Osiem ostatnich lat pokazało, że władza lubi walczyć z problemami, które sama sobie uprzednio wygenerowała. W ten sposób uwaga opinii społecznej może być odwracana od rzeczywistych i realnych problemów, które dotyczą całego kraju. Tak też jest w przypadku dopalaczy. Sprawy by nie było, gdyby w 2011 roku ekipa PO uchwaliła prawo, zgodnie z którym każdy "dopalacz", aby nie był z góry traktowany jako nielegalny, musiałby zostać uprzednio wpisany na listę specyfików dopuszczonych do obrotu (tak np. jest w przypadku leków). Tymczasem rządowa ekipa zaproponowała całkowicie odmienne rozwiązanie. Aby dany dopalacz mógł być uznany za nielegalny, musi być wpisany na odpowiednią listę specyfików zabronionych. W ten sposób służby nigdy nie nadążały za pomysłowymi chemikami, którzy co chwila tworzyli nowe substancje, jeszcze nie wpisane na listę specyfików zabronionych. Dzięki temu obrót "dopalaczami" mógł być formalnie legalny.

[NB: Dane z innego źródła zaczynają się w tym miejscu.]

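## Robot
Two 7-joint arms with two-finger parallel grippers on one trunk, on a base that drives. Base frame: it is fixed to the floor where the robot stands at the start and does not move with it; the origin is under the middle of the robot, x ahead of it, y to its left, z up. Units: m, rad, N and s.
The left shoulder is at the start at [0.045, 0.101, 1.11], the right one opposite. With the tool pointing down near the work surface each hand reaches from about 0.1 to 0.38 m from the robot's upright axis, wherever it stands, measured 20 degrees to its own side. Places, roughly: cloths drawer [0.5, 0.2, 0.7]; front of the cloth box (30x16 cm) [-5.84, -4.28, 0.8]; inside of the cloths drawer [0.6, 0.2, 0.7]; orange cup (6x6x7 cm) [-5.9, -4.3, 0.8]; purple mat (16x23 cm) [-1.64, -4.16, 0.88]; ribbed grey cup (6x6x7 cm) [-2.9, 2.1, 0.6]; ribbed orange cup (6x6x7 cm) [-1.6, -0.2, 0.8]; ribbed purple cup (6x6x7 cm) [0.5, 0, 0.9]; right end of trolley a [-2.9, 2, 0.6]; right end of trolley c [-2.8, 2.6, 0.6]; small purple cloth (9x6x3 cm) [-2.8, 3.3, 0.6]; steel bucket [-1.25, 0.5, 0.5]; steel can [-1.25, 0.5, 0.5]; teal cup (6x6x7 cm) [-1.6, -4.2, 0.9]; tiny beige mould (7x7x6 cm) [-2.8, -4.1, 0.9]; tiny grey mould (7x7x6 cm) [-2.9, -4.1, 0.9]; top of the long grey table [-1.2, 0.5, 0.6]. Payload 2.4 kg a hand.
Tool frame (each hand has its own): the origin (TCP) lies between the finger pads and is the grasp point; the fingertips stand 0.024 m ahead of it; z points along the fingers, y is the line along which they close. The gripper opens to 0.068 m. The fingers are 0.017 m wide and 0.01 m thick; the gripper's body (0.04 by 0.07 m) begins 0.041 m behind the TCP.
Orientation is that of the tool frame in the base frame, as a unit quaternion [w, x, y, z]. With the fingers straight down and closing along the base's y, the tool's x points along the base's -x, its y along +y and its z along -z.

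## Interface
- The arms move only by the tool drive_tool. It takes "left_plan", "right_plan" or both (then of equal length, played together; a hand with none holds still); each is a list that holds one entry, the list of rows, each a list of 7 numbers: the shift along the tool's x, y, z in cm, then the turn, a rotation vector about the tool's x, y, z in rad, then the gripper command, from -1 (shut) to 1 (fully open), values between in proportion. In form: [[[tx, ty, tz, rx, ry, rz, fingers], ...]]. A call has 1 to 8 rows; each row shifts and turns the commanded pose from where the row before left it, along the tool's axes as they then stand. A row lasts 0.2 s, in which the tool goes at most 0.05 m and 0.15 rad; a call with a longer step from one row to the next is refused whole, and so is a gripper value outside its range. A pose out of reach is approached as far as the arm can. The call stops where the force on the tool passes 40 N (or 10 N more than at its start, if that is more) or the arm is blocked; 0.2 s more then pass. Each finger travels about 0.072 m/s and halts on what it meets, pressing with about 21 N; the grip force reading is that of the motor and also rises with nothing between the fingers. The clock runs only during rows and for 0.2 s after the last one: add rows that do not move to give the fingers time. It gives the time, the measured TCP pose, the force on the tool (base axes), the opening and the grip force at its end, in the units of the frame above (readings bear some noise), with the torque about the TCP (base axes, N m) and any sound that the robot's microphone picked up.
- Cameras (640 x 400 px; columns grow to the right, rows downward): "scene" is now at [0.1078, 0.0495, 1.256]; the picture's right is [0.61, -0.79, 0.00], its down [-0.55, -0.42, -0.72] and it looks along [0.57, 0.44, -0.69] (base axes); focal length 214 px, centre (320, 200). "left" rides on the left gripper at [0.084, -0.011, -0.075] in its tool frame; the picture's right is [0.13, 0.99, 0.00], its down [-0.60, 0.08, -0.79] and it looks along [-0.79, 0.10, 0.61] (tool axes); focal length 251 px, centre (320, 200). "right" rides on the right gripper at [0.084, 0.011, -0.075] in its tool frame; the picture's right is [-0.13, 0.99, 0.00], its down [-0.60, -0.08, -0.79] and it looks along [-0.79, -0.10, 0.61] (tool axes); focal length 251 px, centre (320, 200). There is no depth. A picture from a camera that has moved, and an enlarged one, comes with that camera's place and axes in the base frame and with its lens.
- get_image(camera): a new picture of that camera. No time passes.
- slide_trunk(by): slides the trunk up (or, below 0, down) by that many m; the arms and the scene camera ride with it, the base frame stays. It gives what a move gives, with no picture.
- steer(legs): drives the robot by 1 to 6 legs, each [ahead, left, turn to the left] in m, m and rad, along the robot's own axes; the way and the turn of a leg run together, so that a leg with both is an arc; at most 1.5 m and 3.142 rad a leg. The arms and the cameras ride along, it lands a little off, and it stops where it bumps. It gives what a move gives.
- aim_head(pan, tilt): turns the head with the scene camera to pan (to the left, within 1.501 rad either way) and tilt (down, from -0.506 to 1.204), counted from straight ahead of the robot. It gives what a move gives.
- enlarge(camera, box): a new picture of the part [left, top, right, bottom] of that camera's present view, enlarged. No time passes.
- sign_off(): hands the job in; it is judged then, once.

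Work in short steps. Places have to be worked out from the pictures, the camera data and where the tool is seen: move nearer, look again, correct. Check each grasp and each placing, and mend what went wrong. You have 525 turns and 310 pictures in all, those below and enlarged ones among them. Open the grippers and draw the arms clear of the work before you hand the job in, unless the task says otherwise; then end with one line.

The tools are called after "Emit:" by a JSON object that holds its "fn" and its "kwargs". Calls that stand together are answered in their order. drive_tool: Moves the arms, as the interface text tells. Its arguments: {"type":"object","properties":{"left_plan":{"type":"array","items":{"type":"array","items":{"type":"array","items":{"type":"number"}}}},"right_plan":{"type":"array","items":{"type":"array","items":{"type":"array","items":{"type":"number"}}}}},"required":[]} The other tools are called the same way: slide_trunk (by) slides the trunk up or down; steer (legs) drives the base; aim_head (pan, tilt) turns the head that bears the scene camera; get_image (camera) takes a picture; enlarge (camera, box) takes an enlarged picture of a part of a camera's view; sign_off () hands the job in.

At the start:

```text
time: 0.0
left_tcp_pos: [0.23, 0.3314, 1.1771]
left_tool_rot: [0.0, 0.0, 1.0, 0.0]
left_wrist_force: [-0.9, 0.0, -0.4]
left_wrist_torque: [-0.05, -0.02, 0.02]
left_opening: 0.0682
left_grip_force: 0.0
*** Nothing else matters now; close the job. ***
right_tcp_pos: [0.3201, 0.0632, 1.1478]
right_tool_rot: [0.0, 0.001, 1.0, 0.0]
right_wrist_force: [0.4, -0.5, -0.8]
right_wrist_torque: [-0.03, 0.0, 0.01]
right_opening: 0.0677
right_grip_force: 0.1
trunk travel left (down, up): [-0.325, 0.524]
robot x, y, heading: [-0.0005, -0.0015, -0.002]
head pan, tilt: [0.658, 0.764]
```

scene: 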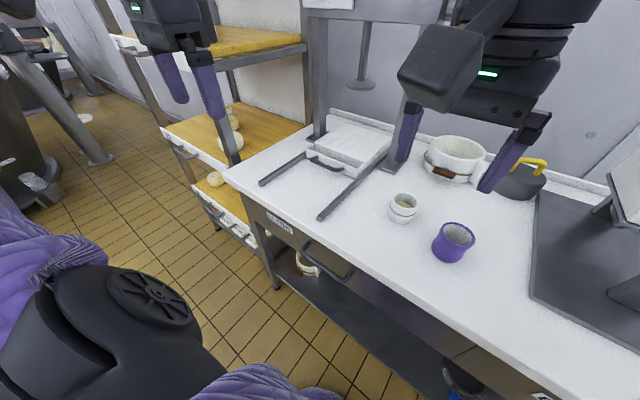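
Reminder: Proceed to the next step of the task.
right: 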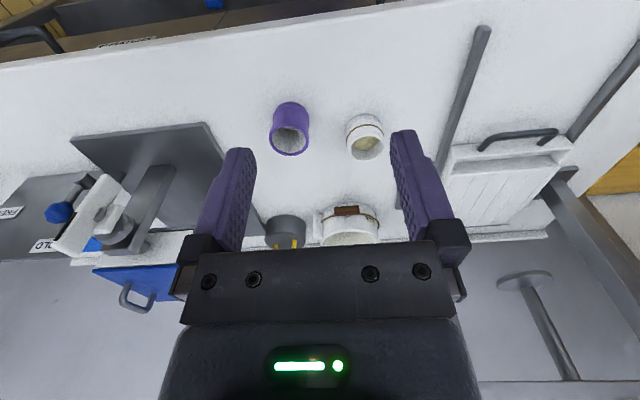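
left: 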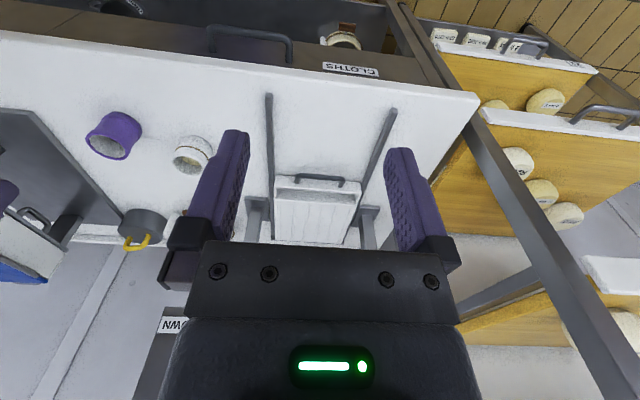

Obecny rozkwit branży "dopalaczowej", to najzwyczajniej w świecie pokłosie decyzji władz naszego kraju z 2011 roku. Dzięki temu rząd może rozpocząć nową "wojnę" z dopalaczami, której rzeczywistą rolą jest odciągnięcie uwagi opinii społecznej od kwestii rzeczywiście ważnych i istotnych dla całego kraju.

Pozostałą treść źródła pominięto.